- Given data
■ ■ ■ ■ ■

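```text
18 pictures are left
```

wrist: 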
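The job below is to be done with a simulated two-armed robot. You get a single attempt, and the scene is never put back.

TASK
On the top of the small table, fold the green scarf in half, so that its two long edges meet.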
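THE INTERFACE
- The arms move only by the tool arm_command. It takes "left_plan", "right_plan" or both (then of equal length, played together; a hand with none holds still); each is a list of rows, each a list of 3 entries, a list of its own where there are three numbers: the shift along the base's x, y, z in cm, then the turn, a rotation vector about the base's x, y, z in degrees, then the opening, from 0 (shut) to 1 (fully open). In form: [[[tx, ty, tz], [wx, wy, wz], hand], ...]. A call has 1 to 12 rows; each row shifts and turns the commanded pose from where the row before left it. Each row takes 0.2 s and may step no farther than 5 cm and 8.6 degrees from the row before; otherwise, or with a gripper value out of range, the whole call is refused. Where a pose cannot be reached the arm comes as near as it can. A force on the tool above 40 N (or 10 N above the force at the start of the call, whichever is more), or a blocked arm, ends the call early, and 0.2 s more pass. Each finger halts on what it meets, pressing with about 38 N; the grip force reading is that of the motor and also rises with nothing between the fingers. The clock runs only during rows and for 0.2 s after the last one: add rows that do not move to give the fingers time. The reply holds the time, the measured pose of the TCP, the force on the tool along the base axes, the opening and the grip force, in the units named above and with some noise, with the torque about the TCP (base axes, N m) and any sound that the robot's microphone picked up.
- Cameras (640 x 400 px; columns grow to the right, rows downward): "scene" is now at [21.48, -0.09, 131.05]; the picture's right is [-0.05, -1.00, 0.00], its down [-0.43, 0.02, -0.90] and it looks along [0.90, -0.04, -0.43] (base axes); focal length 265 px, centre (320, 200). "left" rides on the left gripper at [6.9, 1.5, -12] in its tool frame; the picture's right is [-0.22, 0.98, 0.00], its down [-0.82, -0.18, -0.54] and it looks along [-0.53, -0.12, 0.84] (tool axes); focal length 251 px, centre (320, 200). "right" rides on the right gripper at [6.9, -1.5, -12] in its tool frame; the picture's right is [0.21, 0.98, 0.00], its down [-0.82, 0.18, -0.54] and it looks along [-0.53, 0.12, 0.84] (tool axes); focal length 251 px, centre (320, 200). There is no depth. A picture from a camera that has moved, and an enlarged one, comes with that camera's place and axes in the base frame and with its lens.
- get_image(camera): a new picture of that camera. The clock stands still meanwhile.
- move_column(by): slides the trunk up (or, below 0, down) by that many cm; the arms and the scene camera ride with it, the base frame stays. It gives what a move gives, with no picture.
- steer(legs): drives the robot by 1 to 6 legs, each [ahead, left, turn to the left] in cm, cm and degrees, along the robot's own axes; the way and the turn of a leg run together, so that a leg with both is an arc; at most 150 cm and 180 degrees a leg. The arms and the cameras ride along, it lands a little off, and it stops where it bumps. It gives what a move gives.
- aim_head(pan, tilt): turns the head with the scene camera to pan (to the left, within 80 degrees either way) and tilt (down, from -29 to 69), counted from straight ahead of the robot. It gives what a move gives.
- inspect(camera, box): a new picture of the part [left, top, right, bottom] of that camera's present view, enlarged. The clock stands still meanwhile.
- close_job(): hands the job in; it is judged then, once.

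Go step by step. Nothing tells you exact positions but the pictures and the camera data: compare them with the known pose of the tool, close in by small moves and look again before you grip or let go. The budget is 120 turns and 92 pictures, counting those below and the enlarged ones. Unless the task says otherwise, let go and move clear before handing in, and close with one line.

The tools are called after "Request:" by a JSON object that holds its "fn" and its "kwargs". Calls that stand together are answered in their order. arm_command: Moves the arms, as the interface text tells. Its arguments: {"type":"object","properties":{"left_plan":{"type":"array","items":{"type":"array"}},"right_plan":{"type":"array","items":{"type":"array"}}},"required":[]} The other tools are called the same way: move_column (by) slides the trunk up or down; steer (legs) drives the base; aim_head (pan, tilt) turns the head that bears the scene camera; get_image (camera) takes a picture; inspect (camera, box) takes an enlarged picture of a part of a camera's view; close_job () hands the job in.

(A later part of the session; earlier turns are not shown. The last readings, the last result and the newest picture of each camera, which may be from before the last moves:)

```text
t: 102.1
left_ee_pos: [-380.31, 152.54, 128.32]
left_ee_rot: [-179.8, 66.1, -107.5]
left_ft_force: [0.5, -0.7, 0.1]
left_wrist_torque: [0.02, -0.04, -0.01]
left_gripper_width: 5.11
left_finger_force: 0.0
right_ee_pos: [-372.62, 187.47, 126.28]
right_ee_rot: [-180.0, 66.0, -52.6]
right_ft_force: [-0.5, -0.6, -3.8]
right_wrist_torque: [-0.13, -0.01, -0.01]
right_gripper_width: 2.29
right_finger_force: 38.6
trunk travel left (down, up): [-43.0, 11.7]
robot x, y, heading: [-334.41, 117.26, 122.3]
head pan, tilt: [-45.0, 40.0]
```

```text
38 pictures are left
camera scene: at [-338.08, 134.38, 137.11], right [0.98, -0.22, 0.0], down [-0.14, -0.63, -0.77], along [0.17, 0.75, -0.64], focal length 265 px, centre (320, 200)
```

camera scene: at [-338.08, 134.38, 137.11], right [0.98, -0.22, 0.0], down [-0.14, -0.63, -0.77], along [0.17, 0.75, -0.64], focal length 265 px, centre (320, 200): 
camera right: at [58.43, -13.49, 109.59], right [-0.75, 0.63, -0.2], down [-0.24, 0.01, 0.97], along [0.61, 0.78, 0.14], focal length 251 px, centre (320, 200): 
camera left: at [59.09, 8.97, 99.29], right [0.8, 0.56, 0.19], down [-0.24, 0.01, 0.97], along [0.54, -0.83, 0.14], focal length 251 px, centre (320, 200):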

■ ■ ■ ■ ■

- Exercise aim
Looking at the records above, tally the lines holding "legs" and reply with that number only.

- Solution
2